#### Source excerpt
Ismail juga menyebut dirinya menyetorkan uang Rp 6 miliar ke Kabareskrim Polri Komjen Agus Andrianto.
Kegiatan ilegal itu disebut berada di daerah Santan Ulu, Kecamatan Marangkayu, Kabupaten Kutai Kartanegara, Kaltim yang masuk wilayah hukum Polres Bontang, sejak bulan Juli tahun 2020 sampai November 2021.
Akan tetapi, Ismail Bolong telah menarik pengakuannya dengan membuat video klarifikasi bahwa ada perwira tinggi Polri yang menekannya untuk membuat video terkait pengakuan pemberian uang terhadap Komjen Agus Andrianto.
Dalam video klarifikasinya, Ismail Bolong mengaku, tidak pernah memberikan uang ke Kabareskrim.
Ia juga mengaku video testimoni dirinya soal adanya setoran uang ke Kabareskrim dibuat atas tekanan dari Brigjen Hendra Kurniawan yang saat itu menjabat Karo Paminal Propam Polri, pada Februari 2022.
Namun, pihak Hendra Kurniawan membantah soal tudingan Ismail soal intimidasi.
Belakangan, pengakuan Ismail Bolong soal aliran dana tambang ilegal diperkuat dengan beredarnya informasi laporan hasil penyelidikan Propam Polri.
Bantahan Kabareskrim
Mantan Kadiv Propam Ferdy Sambo dan Hendra Kurniawan membenarkan soal adanya laporan hasil penyelidikan internal Porpam soal dugaan keterlibatan Kabareskrim di kasus tambang ilegal.
########
#### Recorded information
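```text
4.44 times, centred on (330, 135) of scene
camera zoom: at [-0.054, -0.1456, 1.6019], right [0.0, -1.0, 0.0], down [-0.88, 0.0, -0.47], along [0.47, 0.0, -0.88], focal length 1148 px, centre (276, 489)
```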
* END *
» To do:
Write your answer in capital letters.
########
» To do:
1. Take the source excerpt and repeat only what runs from "Akan tetapi, Ismail" through "pada Februari 2022.".
2. Your answer continues the source excerpt from its final sentence.

» Answers below:
1.
Akan tetapi, Ismail Bolong telah menarik pengakuannya dengan membuat video klarifikasi bahwa ada perwira tinggi Polri yang menekannya untuk membuat video terkait pengakuan pemberian uang terhadap Komjen Agus Andrianto.
Dalam video klarifikasinya, Ismail Bolong mengaku, tidak pernah memberikan uang ke Kabareskrim.
Ia juga mengaku video testimoni dirinya soal adanya setoran uang ke Kabareskrim dibuat atas tekanan dari Brigjen Hendra Kurniawan yang saat itu menjabat Karo Paminal Propam Polri, pada Februari 2022.

2.
Namun, hal tersebut dibantah oleh Kabareskrim Komjen Agus Andrianto. Ia sebaliknya mempertanyakan alasan Sambo dan Hendra melepaskan laporan itu jika memang benar ada.
Menurut Agus, pernyataan Hendra Kurniawan soal laporan itu tidak membuktikan adanya keterlibatan dirinya dalam kasus tambang ilegal itu.
Lebih lanjut, menurutnya, Ismail Bolong sudah mengaku membuat video yang menyebut keterlibatan Kabareskrim karena ada intimidasi.
“Keterangan saja tidak cukup apalagi sudah diklarifikasi karena dipaksa,” ujar Agus Andrianto saat dikonfirmasi pada 25 November 2022.
Dapatkan update berita pilihan dan breaking news setiap hari dari Kompas.com. Mari bergabung di Grup Telegram “Kompas.com News Update”, caranya klik link https://t.me/kompascomupdate, kemudian join. Anda harus install aplikasi Telegram terlebih dulu di ponsel.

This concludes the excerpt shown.